▶ **STATED TASK**
From the material below, list every line containing "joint".
* * * * * * *
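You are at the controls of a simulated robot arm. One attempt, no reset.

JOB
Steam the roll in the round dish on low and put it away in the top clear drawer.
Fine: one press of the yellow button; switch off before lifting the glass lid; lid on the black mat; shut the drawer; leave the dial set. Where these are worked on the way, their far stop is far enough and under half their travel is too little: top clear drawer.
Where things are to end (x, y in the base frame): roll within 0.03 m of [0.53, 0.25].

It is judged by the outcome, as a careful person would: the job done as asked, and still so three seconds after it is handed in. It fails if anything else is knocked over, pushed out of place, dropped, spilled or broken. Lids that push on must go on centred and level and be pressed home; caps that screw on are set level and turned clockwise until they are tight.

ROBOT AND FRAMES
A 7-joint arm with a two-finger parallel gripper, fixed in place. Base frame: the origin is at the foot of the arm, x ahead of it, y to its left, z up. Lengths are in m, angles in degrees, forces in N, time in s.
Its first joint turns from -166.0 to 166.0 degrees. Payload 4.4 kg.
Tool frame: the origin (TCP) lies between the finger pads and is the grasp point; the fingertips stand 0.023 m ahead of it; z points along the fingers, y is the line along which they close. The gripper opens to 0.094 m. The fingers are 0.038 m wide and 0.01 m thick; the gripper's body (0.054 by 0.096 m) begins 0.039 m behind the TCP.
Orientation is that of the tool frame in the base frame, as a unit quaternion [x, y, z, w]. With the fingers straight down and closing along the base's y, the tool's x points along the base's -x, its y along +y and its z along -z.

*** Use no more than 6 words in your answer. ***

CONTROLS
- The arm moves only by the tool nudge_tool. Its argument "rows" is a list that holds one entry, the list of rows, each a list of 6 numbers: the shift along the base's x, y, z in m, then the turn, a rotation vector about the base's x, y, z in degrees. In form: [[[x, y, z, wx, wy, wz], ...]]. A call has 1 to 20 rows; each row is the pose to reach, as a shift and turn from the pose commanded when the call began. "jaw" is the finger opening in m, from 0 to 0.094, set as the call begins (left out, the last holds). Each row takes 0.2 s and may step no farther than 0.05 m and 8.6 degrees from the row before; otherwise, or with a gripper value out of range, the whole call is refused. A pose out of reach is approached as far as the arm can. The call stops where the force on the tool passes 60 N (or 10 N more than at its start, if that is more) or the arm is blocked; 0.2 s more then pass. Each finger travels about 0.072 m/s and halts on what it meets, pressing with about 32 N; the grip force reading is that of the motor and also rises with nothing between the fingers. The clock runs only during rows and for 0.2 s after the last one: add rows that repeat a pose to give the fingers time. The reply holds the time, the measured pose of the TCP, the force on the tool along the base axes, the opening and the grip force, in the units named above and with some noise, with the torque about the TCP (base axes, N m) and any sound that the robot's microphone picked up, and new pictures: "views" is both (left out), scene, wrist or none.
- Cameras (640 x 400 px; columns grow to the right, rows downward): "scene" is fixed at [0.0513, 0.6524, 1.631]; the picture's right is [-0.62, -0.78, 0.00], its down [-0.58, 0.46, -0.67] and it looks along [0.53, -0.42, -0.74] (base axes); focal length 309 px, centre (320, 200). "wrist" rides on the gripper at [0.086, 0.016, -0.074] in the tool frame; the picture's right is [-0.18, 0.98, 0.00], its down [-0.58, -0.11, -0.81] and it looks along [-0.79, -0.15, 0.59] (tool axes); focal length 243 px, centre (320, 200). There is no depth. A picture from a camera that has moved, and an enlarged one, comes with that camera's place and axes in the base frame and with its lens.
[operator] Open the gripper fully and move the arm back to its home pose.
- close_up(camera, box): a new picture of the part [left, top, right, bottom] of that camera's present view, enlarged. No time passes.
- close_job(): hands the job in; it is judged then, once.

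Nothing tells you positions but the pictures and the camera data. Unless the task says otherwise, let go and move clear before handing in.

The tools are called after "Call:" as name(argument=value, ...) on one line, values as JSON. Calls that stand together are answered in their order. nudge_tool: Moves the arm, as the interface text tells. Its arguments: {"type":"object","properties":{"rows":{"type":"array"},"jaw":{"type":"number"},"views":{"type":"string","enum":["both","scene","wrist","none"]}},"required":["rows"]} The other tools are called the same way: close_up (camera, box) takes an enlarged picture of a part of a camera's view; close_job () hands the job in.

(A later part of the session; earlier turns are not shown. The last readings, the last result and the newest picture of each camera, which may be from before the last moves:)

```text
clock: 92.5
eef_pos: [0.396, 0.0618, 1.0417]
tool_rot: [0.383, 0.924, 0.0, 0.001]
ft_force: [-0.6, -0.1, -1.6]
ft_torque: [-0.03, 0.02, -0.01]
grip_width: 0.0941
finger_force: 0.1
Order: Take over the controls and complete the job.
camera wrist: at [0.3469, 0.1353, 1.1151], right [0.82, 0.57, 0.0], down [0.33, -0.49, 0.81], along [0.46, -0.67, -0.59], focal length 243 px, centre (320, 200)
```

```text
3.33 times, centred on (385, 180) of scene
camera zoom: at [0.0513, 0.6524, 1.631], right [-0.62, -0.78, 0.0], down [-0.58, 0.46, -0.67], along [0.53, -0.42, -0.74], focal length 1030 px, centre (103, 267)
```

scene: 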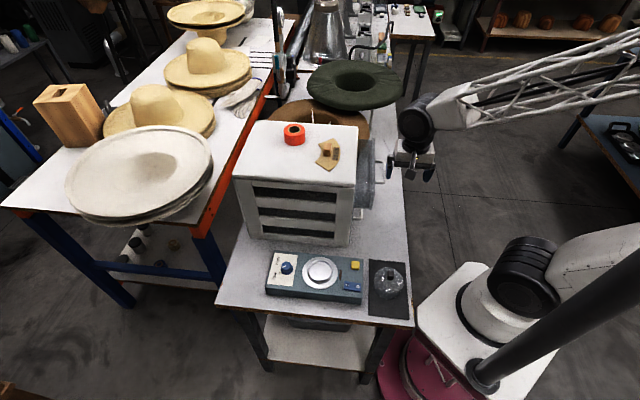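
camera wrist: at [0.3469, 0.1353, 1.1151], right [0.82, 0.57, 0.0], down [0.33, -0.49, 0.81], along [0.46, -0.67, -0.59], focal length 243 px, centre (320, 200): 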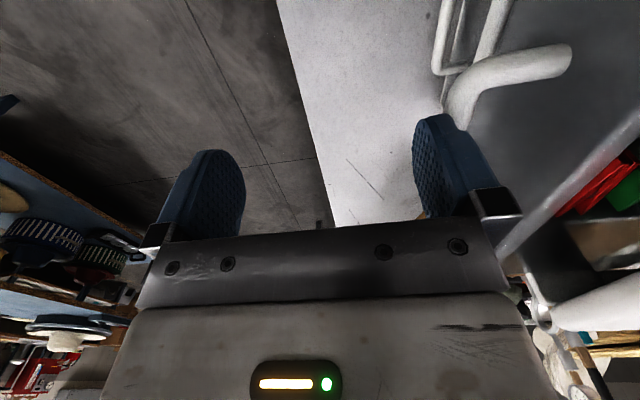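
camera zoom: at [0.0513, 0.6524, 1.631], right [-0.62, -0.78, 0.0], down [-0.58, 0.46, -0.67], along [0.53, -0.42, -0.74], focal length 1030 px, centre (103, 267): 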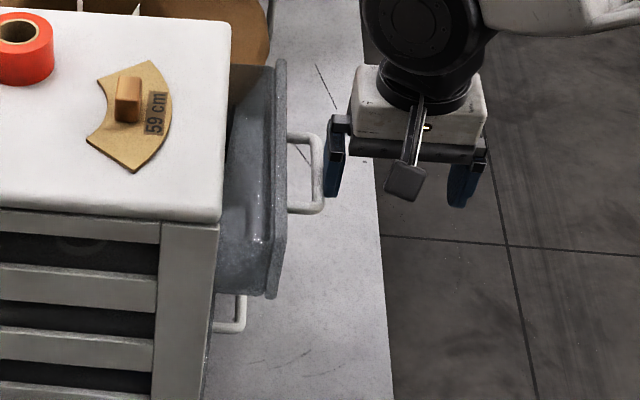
* * * * * * *
▶ **ANSWER IN FULL**
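A 7-joint arm with a two-finger parallel gripper, fixed in place. Base frame: the origin is at the foot of the arm, x ahead of it, y to its left, z up. Lengths are in m, angles in degrees, forces in N, time in s.
Its first joint turns from -166.0 to 166.0 degrees. Payload 4.4 kg.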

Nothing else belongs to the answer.